Non-active area water mitigation in PEM fuel cells via bipolar plate surface energy modification

Abstract

The management of liquid water from either internal chemical reactions or externally humidified reactants is an important design consideration for proton exchange membrane (PEM) fuel cells because of the effects on both cell performance and durability. To achieve proper water management, significant effort has been devoted to developing new fuel cell materials, hardware designs, and appropriate stack operating conditions. However, water management in the region of the channel-to-manifold interfaces has received limited attention. This region covers the ends of the bipolar plate from where liquid water exits the active area to the entrance of the stack exhaust manifolds where excess reactant flows from individual cells are combined and leave the stack. For practical applications, there is a small driving force to expel liquid water in this region, especially in the anode flow field.
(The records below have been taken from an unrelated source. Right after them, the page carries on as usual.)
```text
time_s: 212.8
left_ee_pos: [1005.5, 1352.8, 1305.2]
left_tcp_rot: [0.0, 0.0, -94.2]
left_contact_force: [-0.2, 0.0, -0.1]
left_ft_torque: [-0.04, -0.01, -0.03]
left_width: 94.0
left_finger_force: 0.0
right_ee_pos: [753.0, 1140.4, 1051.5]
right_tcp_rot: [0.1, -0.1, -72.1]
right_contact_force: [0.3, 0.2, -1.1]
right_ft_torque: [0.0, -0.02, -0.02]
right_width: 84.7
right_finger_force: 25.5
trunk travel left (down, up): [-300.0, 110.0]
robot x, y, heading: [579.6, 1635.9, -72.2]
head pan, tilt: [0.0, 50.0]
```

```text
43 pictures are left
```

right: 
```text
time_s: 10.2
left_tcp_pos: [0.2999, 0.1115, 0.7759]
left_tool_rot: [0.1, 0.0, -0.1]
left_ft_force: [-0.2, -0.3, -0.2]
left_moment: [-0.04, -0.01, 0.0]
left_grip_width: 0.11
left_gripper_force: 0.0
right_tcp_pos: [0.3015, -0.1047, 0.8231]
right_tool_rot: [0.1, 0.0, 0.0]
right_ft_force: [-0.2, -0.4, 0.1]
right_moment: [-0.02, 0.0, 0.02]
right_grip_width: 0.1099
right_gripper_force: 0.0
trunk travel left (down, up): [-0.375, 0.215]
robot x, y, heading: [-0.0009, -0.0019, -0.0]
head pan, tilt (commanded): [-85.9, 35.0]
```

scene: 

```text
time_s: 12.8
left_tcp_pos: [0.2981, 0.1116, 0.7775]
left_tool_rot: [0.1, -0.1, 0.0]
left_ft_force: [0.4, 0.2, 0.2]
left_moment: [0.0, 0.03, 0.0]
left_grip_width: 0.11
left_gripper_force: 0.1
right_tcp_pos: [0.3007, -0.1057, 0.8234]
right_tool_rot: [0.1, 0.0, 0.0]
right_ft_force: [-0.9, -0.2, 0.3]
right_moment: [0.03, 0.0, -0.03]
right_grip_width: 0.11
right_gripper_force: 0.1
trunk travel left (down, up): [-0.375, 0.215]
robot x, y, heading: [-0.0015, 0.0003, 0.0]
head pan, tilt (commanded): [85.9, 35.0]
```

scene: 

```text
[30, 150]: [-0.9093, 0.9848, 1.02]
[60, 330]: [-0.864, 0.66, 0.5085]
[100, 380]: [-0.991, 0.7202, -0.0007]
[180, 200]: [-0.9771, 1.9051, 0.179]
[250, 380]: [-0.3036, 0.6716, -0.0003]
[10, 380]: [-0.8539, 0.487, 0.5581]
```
Under severe operating conditions such as freezing temperatures, the buildup of water may cause a channel-scale blockage. In this study, hydrophilic and hydrophobic bipolar plate treatments were investigated to identify the effectiveness of water mitigation through ex-situ experiments performed using a dedicated freeze test rig. Water mitigation behavior with various locations of hydrophilic/hydrophobic coatings was characterized using measurements of differential pressure and gas flow rate. It was found that the hydrophilic coatings provide better performance, as water accumulation can be readily mitigated with less potential to cause full channel-scale blockages.